A powerful disruptor for education

Published 11th October 2021 by Frog Education

Covid19 has undoubtedly turned everybody’s lives upside down - and on a global scale. It is hard to imagine that one day this will become an important part of social history, with museum exhibits dedicated to telling the story of how Covid19 changed everything.

Described as a disruptor, like most unexpected and surprising happenings, it takes time to accept the new status quo and get to place where reflection can begin.

Even though Covid19 is not yet out of our lives, we are just beginning to learn how it has changed us – the good and the bad.


Disruption in education

It is well documented just how disruptive Covid19 has been to education. Schools had little notice to move teaching online, pupils had to find their own discipline to follow new protocols and interact with their class and teachers remotely and parents had to turn homes into classrooms and get deeply involved in lesson timetabling.


There is no doubt this was stressful for all involved, especially during the early days when the ‘new normal’ was being tested. Yet new-look schools have emerged from these dark days and it is really interesting to learn about the changes.


In a recent Teaching and Learning report by ISC Research*, there were significant developments happening in British International Schools around the world. A school in the United Arab Emirates suggested Covid19 has been a big influence:

“Due to the continuing COVID protocols, there may be a consideration of appointing dedicated leaders for full-time distance learning as one of the models for parents to choose in the future.”

Which suggests that Covid19 has actually created opportunity for both schools and parents to offer an education which either wholly or partly takes place remotely. They are not alone in thinking differently and positively. Indeed this international school in Switzerland also had post-Covid changes to report:

An international school in Switzerland said there had been notable benefits from the experience of online learning due to campus closures:

“COVID has made us revisit some of the teaching strategies and instructional moves. We are seeing the benefit of some of the tools introduced but also how these make us revisit our approaches. There are some pockets of flipped classroom, but as we engage in strategy development for our school, approaches like this might become more a whole school intentional approach more than by chance or teacher choice.”


New-look Schools Post-Covid


Key changes that schools have identified include:

  • Staff upskilling
    New roles seem to be emerging in schools, a greater focus on professional development and technical ability becoming a ‘must’ rather than a ‘would-like’.

  • Blended and hybrid learning
    With Covid19 still disrupting teaching time, schools have been hanging onto the ability to switch between class and home learning. For international schools as alluded to earlier, this model can even provide competitive advantage.

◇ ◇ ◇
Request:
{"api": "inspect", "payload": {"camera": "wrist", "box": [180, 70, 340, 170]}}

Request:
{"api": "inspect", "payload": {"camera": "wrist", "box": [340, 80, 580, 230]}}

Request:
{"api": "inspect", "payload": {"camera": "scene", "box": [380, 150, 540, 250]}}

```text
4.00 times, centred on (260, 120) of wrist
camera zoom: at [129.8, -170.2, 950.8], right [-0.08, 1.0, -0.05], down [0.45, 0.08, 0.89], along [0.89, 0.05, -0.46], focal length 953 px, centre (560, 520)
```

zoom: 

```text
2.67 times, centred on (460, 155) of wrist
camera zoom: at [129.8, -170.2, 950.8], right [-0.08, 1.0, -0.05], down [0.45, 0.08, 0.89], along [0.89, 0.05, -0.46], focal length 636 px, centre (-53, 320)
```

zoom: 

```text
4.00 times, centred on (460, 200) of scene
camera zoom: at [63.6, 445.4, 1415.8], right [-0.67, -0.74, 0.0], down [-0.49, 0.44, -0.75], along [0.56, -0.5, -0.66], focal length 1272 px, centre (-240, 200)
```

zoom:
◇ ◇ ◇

  • Formalising a digital strategy
    Tech enabled schools, such as the British School of Paris were very quick to respond to the changes brought about the pandemic. Others were less equipped to make the switch quickly. The need to formalise a digital strategy became apparent as well as ensuring a whole-school implementation.

  • New generation of learners
    Learners too have discovered a new way to engage in school-life. Greater tech-enabled experiences are something that new generations will come to expect from their school and teachers. Parents have also become more immersed in their child’s learning journey and will therefore need greater visibility and convenient ways to stay involved.


The Covid19 Fallout

With direction of travel pointed forwards, it is pertinent to recognise the less glossy aspects of the disruption caused by Covid19.

Poor mental health has been reported at an all-time high post-Covid**. 67% believed that the pandemic will have a long-term negative effect on their mental health. This includes young people who had been bereaved or undergone traumatic experiences during the pandemic, who were concerned about whether friendships would recover, or who were worried about the loss of education or their prospects of finding work. (19% neither agreed nor disagreed, 14% disagreed).

This survey provides a stark picture of the affects on some young people. Schools have generally responded well to this, adding new roles focused on Wellbeing and training teachers to recognise signs of poor mental health. This has led to increased awareness, more public conversations about mental health and resources being made available to teachers and pupils.



  • The disruption has inspired greater technical and crisis planning by schools.
  • Staff will see many more opportunities for professional development.
  • Schools are more adept with technology and able to transition learning styles.
  • Greater focus on wellbeing and mental health.